## Stated problem
Gather all lines from the material that contain the word "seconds".

## Recorded information
◆ ◆ ◆ ◆ ◆ ◆ ◆

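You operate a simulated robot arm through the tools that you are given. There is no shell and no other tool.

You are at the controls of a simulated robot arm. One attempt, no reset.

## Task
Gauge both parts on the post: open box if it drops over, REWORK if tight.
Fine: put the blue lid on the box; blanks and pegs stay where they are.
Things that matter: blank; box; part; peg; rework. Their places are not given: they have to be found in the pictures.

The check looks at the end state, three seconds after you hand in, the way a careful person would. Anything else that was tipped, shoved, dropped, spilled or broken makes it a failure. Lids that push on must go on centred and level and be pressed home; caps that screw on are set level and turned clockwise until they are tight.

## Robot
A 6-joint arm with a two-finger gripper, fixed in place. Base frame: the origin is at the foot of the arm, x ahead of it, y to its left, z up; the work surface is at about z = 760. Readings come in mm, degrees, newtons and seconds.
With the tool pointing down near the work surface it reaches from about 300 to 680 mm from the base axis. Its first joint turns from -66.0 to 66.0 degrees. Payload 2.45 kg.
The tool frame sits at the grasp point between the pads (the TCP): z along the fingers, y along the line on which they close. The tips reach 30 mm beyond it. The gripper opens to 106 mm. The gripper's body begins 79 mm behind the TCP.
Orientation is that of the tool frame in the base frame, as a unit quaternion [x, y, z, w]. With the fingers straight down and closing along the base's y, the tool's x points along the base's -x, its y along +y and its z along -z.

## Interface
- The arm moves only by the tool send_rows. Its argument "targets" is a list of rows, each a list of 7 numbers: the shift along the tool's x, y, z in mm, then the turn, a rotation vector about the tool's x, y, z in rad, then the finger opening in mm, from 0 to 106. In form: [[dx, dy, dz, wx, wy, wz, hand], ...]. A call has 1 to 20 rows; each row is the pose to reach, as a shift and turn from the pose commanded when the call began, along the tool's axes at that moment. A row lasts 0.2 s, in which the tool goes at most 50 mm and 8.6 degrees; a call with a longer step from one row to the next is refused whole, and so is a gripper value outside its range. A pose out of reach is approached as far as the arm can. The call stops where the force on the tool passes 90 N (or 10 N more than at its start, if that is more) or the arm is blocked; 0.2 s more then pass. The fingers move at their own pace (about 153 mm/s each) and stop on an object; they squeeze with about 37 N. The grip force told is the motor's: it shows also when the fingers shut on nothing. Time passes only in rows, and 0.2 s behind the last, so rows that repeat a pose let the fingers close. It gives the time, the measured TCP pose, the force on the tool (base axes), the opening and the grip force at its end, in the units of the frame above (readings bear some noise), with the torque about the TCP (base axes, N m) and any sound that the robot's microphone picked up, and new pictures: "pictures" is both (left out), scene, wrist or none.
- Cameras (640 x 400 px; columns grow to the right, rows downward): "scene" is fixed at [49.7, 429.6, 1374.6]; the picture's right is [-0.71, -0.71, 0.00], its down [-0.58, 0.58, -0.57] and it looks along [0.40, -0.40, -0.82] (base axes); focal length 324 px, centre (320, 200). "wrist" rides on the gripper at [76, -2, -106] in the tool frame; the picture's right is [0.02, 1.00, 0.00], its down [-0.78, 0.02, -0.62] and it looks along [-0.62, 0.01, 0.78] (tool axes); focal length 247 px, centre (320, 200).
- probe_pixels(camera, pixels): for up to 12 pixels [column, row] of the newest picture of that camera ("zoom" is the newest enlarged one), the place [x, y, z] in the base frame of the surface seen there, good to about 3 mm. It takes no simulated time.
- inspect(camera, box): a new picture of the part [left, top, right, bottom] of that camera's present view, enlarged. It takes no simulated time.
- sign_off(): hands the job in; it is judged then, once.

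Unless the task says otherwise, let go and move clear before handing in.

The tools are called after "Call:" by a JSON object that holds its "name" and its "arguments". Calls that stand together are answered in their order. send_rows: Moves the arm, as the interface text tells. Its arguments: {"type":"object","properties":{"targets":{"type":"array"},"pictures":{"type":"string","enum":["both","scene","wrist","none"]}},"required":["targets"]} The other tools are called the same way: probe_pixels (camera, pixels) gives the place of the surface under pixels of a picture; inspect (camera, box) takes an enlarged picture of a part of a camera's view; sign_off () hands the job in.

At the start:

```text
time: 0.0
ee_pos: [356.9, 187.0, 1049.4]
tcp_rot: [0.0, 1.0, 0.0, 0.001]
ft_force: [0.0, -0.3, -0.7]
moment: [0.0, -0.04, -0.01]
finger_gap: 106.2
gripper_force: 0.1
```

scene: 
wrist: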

◆ ◆ ◆ ◆ ◆ ◆ ◆

## The answer
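The check looks at the end state, three seconds after you hand in, the way a careful person would. Anything else that was tipped, shoved, dropped, spilled or broken makes it a failure. Lids that push on must go on centred and level and be pressed home; caps that screw on are set level and turned clockwise until they are tight.
A 6-joint arm with a two-finger gripper, fixed in place. Base frame: the origin is at the foot of the arm, x ahead of it, y to its left, z up; the work surface is at about z = 760. Readings come in mm, degrees, newtons and seconds.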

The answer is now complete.